Für das letzte Jahr hat mir Mani alle Farben des Regenbogens gewünscht. Anfang des letzten Jahres dachte ich mir, die Insolvenz hätte ich nun doch nicht gebraucht – ab dem Frühling hatte ich all die schönen, bunten Farben des Regenbogens und die Erkenntnis, mir hätte nichts besseres passieren können als die Insolvenz, hat sie mir doch Achim „geschenkt“. Den langen, langen Urlaub habe ich genossen, so gut es ging, mit sehr viel Zeit für mich und meine Gedanken. Im Herbst nochmal die Schulbank gedrücken – und ja doch, es ging noch. Die Adventszeit habe ich in vollen Zügen genossen, hatte ich doch die Zusage für eine neue Arbeitsstelle – befristet, aber ich habe etwas Neues. Weihnachten etwas ganz anderes gemacht, abgedüst, verwöhnen lassen und Neues entdeckt. Für mich war es ein gutes Jahr, klar auch Tiefen drin aber das gehört zum Leben, hat immer dazu gehört.

Die 2. Woche durfte ich jetzt wieder arbeiten und wieder stürmt viel Neues auf mich ein. Ich erkunde das Amt, bringe die Menschen um mich rum zum lachen und eine Kollegin hat Tränchen weggeblinzelt als ich ins erzählen kam. Ob sie alle sich an mich gewöhnen können?

Heute Nachmittag war ein kleines Menschenkind zu Besuch und beim Grimassen ziehen und rumblödeln wurde mir bewusst, wie sehr so ein kleines Menschenkind trösten kann, alleine durch Gebabbel.

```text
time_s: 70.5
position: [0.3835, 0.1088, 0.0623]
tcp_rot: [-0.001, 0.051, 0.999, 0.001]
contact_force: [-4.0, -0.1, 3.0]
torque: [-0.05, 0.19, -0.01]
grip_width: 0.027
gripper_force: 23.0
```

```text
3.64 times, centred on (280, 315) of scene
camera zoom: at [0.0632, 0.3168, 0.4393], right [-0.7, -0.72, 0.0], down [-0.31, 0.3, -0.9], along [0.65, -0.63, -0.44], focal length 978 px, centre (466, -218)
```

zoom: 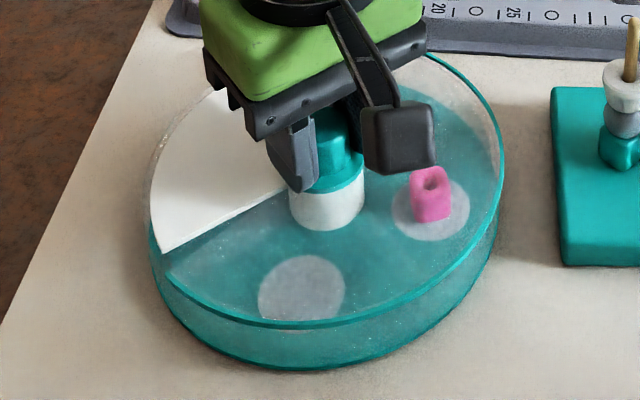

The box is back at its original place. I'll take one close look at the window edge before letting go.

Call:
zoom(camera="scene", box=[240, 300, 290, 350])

Zeitreise heute morgen beim Frühstück bei Mutsch, seltsam mal wieder. Tränchen vergossen um das was war, um das was kaputt gehen kann und Achim saß neben mir. Es hat sich verändert das Miteinander mit Mutsch. Wir sehen uns deutlich weniger und doch sind wir wieder so herzlich, so lieb und gefühlvoll wie in jungen Jahren. Es ist nicht nur die Zeit die man miteinander verbringt, es ist die Intensivität. Seit über 20 Jahren habe ich eine Freundin die ich 3, 4 mal im Jahr sehe und doch liegen wir uns dann immer in den Armen als hätten wir uns gestern erst gesehen. Nichts fremdes zwischen uns und doch tatsächliches, ehrliches Verstehen.

Welche Farbe hat die Enttäuschung? Ist die Farbe im Regenbogen mit dabei? Ich hatte mehr als genug im letzten Jahr, mit jeder Absage machte sich Enttäuschung breit. Kommt die Enttäuschung von der Erwartung? Dann habe ich zuviel erwartet. Kann ich Erwartungen erfüllen? Ich möchte und werde keine Erwartungen erfüllen – habe es immer wieder gesagt. Ich kann nur das erwarten, was ich selbst zu geben bereit bin.

Fast 10 Monate stecke ich nun in diesem anderen Leben. In dieser Zeit ist sehr viel in mir passiert, oft hätte ich mich austauschen wollen. Es war mir nicht klar, wie sehr die Krankheit von Jürgen unser Leben beeinflusst hat, wieviel uns genommen wurde. Spielerisch leicht haben wir das Erschrecken, die vielen Sorgen und Einschränkungen in unser Leben eingebaut, eben weil es unser Leben war. Vielleicht hätte das eine oder andere besser gemacht werden können – und doch war ich immer mit ganzem Herzen dabei – in dem Moment ging es nicht besser.

Die Wurzeln von diesem „rund“ sein, dieser Gleichklang jetzt in mir liegen in dieser Zeit, in den fast 11 Jahren Ausnahmezustand. Keinen Tag vom Ausnahmezustand möchte ich vermissen und ich bin dankbar, daß in meinem Lebensbuch auch dieser Weg mit Achim steht. Ich weiß nicht, was dieses Jahr uns schenkt, weiß nicht, wie oft ich enttäuscht werde, ob ich zuviel erwarte und zu wenig gebe. Ich weiß nur, auch dieses Jahr werde ich mit ganzem Herzen leben, mit Freude und Kummer, mit Lachen und Weinen. Werde auch in diesem Jahr weiter mitlesen, auch wenn ich wenig zu sagen habe, eben weil mich das Leben wieder zurück hat.

Das meiste was in einem Leben passiert sucht man sich nicht aus, es passiert, Urknall, oder was auch immer. Es braucht Zeit um wieder heiler zu werden, es braucht liebe Freunde die einen weitertragen, mitziehen, wieder auf die Beine stellen. Ich wünsche Euch liebe Menschen an Eurer Seite, mit nie nachlassendem Verständnis für alle Lebenslagen.